I heard a news story recently about how Texas was going to be ordering new science text books for their public schools. What caught my attention was that due to printing costs the publishers of the textbooks only use the ones sold to Texas as the format for the rest of the country. So, what the schools board of Texas tells them they want included or excluded will be what the rest of the nation gets. The conflict for me is that the Texas school board is asking that Creationism and Intelligent Design be included and that the Theory of Evolution be downplayed. They will do this by turn of phrase and disclaimers like the stickers placed in Cobb county school books.

And here we go again. You know I have had this conversation with several people since hearing about it and I always get the same series of points. “Our founding fathers were religious and never intended to take God out of the public forum”, and “Well, if God shouldn’t be in schools why is it printed on our money?” and the old standby “Why shouldn’t children be taught all sides of the issue and allowed to make up their own minds?” I can’t tell you how tired I am of that bullshit.

First: The United States Constitution at no point even mentions the word God, Deity, or Higher Power. Not in the preamble or in the articles or in the ratification. The only part that has anything to do with spirituality is the first amendment which states “Congress shall make no law respecting an establishment of religion, or prohibiting the free exercise thereof; or abridging the freedom of speech, or of the press; or the right of the people peaceably to assemble, and to petition the government for a redress of grievances. “
Now, though some might interpret this as a blank check to start infusing government with religion (especially the Christian religion ) lets look at the original wording so you can see what the thought process of the founding fathers was. "The civil rights of none shall be abridged on account of religious belief or worship, nor shall any national religion be established, nor shall the full and equal rights of conscience be in any manner, or on any pretence, infringed.'' - James Madison (Original wording of the First Amendment; Annals of Congress 434 (June 8, 1789).) Let me just emphasize that; No one group gets any more say than another, no national religion, no ones rights infringed. That means everyone who isn’t a Christian should have equal representation.
I’m sure some of you might argue that our founding fathers were Christians so it can be easily inferred that they meant the Judeo-Christian ethic should be put first as that is the basis of our American society. Alright, lets just pound this home for you all. "As the Government of the United States of America is not in any sense founded on the Christian religion; …” - (Treaty of Tripoli, 1797 - signed by President John Adams.) There it is, clearly stated by a founding father that America is not founded solely on the Christian faith.

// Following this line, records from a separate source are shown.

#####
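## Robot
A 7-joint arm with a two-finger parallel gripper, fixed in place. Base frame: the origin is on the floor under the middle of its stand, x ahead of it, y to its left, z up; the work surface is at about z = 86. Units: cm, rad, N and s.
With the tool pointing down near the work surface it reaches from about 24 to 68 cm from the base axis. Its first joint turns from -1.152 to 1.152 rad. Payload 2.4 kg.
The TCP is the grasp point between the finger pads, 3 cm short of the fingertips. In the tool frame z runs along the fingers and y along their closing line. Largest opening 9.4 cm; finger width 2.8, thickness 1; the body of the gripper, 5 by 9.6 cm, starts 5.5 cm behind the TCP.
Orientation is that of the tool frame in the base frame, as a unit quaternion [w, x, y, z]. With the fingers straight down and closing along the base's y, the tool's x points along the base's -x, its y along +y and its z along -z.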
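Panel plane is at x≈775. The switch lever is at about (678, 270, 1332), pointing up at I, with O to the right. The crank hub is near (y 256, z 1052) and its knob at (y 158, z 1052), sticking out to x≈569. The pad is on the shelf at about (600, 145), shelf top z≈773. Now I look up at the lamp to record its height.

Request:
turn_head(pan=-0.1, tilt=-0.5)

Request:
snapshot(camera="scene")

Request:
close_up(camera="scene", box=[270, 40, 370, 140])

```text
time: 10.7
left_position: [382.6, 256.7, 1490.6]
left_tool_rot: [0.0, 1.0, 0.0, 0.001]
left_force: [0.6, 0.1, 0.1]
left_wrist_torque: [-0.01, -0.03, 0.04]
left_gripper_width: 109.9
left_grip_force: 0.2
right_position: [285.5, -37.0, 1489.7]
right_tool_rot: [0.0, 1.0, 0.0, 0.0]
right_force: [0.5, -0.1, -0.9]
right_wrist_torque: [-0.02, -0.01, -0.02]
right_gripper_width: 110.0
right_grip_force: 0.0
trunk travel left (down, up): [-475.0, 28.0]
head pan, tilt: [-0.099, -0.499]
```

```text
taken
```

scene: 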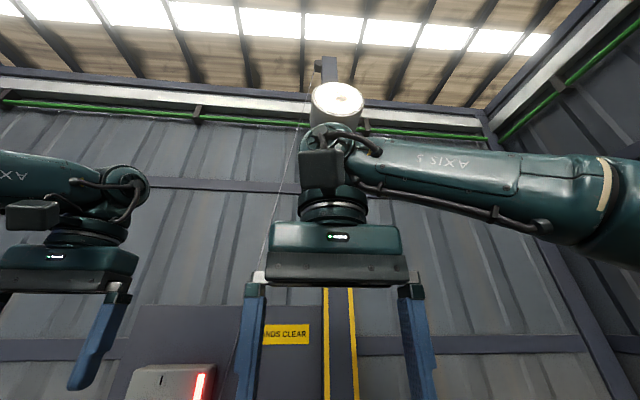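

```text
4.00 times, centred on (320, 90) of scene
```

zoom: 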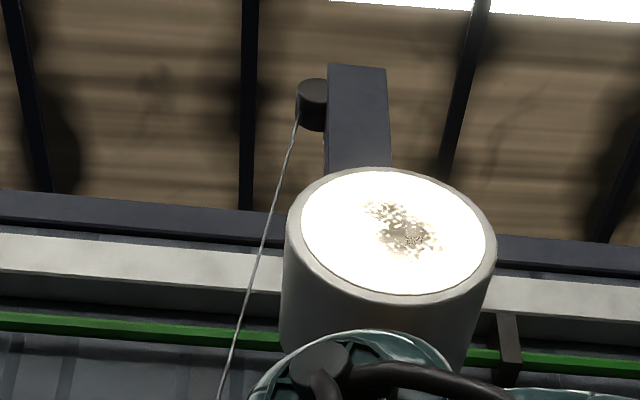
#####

Second: The whole “In God We Trust” on our money and the “Under God” in the pledge. Ok, the phrase “In God We Trust” was added to our currency and adopted as the “national motto” during the red scare of the 1950’s spearheaded by the rightwing religious organization The Knights of Columbus and fueled by McCarthyism. The phrase was added to freaking everything and religious texts and wording were put into schools and public buildings across the nation much like the mandatory display of swastikas in Germany during the previous decade. It basically put out the notion that If you aren’t with us, then you aren’t American. Kinda like the fervor in the beginning of the Iraq war. The original U.S. motto was “E Pluribus Unum” (from many, one), a much more fitting phrase to describe our nation if you ask me. “Under God” has much the same story and was added to the pledge. The pledge of course was made mandatory in 1940 and then later repealed on the basis of the first amendment. Summation; “In God We Trust” was not the American motto laid down by our forefathers and is actually quite counter to their ideals and linked very strongly to a disturbing time in our past.

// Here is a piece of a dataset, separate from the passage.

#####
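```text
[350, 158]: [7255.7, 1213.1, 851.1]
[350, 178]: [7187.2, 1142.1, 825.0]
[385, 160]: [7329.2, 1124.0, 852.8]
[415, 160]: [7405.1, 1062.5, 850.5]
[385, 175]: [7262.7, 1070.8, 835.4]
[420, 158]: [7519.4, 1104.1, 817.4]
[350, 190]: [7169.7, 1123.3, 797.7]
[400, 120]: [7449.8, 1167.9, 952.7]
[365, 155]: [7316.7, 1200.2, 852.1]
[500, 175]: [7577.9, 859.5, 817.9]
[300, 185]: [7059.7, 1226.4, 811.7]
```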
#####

Third: Tyranny of the majority, is an idea that if unchecked a simple majority will ruin this country by making unfair, unbalanced, and unequal. James Madison wrote in Federalist Paper 51: "It is of great importance in a republic not only to guard the society against the oppression of its rulers but to guard one part of the society against the injustice of the other part. If a majority be united by a common interest, the rights of the minority will be insecure." It may be overwhelmingly popular to do something that the people want but, the freedoms of others and the separation of church and state must come first. Yes, Christianity is the largest religion in the country and it is for that reason we must work all the harder to make sure that its tenants don’t start tainting everything or soon we won’t have a democracy it will be a country like Iran. Public schools especially should be free from any political, social and religious agendas due to the diverse nature of the families that attend them.

In conclusion it is right that Intelligent Design and Creationism be taught in places where these beliefs can be shared by the group that wishes them taught. Places like private schools that are not funded by the state or federal government and in Sunday Schools. However, due to the nature of these ideas it is wholly improper for them to be taught in science classes. A science class is a place where theories are gathered from unbiased sources and where they can be changed and challenged. Religion on the other hand is doctrine and must remain unchallenged. The only basis for these ideas is a belief in God and the evidence stemming from one source, the Bible. Further, the ideas of some are not the ideas of all and if the classroom must play host to one religion’s ideas on creation they would have to play host to all. For these reasons it is imperative that religion not play a part in our public education programs. Benjamin Franklin once said "When a Religion is good, I conceive it will support itself; and when it does not support itself, and God does not take care to support it so that its Professors are obliged to call for help of the Civil Power, it is a sign, I apprehend, of its being a bad one."